-- BEGIN Collected data --

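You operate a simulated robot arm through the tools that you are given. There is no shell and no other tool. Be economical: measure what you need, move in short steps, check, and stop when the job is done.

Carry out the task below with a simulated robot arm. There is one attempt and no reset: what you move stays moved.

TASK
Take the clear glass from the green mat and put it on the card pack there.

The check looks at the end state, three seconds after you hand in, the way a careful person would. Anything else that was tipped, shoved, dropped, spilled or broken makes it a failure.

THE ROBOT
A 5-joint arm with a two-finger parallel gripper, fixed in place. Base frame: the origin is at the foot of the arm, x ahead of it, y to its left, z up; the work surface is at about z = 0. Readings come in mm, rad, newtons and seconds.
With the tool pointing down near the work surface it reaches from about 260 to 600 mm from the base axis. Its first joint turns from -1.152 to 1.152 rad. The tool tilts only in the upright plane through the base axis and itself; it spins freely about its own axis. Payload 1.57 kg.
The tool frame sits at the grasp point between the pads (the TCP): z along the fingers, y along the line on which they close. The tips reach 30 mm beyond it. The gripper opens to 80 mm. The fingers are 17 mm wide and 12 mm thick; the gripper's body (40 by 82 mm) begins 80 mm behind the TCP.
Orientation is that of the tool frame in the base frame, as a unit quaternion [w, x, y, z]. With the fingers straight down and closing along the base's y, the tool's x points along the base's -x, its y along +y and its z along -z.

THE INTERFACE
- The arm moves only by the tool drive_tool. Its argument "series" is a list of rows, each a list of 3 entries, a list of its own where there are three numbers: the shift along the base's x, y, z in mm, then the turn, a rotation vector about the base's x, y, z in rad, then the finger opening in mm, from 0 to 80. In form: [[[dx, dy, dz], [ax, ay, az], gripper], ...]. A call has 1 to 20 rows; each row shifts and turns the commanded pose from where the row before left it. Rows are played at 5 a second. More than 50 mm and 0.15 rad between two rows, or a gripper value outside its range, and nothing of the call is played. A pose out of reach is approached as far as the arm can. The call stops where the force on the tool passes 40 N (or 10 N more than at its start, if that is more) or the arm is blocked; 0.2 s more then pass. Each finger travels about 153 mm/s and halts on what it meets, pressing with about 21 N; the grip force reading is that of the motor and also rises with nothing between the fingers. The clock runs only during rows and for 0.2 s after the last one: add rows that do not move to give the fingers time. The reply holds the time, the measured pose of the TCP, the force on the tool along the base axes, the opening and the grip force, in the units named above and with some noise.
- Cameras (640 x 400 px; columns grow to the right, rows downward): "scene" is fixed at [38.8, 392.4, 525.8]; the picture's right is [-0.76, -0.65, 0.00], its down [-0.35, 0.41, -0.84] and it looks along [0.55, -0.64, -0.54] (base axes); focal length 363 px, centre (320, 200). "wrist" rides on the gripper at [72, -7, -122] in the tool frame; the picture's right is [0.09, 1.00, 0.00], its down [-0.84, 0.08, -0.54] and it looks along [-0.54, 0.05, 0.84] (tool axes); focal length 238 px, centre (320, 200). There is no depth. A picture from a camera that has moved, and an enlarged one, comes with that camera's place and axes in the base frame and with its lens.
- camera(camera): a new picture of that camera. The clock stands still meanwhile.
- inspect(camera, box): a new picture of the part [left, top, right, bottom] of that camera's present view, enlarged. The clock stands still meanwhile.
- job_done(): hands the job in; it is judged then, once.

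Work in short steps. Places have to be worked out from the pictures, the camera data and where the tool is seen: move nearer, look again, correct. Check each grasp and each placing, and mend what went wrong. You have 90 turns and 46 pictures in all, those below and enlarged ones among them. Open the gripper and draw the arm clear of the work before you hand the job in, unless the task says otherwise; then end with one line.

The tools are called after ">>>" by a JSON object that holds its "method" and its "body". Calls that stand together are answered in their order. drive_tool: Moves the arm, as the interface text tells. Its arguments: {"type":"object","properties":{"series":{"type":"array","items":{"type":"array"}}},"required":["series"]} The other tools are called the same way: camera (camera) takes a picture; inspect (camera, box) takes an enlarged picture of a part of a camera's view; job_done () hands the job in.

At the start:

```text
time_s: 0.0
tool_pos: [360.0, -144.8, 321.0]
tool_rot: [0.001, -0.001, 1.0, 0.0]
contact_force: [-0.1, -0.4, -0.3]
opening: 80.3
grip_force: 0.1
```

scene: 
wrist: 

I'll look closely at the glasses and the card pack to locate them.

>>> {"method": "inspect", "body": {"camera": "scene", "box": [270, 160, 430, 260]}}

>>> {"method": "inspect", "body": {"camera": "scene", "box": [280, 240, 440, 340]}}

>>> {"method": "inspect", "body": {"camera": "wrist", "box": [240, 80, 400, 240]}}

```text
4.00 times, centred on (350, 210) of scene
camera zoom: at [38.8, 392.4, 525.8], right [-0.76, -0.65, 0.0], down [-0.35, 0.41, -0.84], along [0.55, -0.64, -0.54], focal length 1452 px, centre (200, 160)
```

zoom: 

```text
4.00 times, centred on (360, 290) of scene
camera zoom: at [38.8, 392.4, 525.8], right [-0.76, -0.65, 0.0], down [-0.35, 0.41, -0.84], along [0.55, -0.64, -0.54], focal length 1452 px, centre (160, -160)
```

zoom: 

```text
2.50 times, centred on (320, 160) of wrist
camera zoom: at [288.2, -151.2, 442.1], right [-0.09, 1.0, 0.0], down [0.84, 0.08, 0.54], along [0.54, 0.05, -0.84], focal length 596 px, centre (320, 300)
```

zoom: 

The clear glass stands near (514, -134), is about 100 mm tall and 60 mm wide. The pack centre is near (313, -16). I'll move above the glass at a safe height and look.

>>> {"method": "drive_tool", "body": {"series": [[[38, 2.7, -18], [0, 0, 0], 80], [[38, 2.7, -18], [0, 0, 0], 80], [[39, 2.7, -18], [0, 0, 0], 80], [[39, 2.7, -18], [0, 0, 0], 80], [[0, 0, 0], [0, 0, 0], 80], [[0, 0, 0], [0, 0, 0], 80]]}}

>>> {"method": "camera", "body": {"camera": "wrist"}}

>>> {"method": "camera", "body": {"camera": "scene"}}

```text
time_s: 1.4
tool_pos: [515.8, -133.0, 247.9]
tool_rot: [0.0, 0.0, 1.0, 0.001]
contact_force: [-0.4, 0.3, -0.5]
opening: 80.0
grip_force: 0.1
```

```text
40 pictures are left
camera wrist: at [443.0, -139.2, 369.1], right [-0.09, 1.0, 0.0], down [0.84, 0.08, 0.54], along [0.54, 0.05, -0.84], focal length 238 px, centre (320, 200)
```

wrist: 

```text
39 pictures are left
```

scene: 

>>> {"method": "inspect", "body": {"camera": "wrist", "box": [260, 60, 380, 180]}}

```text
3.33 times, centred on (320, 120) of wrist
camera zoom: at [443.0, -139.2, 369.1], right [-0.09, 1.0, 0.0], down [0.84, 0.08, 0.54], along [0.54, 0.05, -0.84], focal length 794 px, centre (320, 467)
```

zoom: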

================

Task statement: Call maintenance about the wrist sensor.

-- END Collected data --

Task statement: Which lines above hold the word "meanwhile"? Copy each of them.

Solution for this task:
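- camera(camera): a new picture of that camera. The clock stands still meanwhile.
- inspect(camera, box): a new picture of the part [left, top, right, bottom] of that camera's present view, enlarged. The clock stands still meanwhile.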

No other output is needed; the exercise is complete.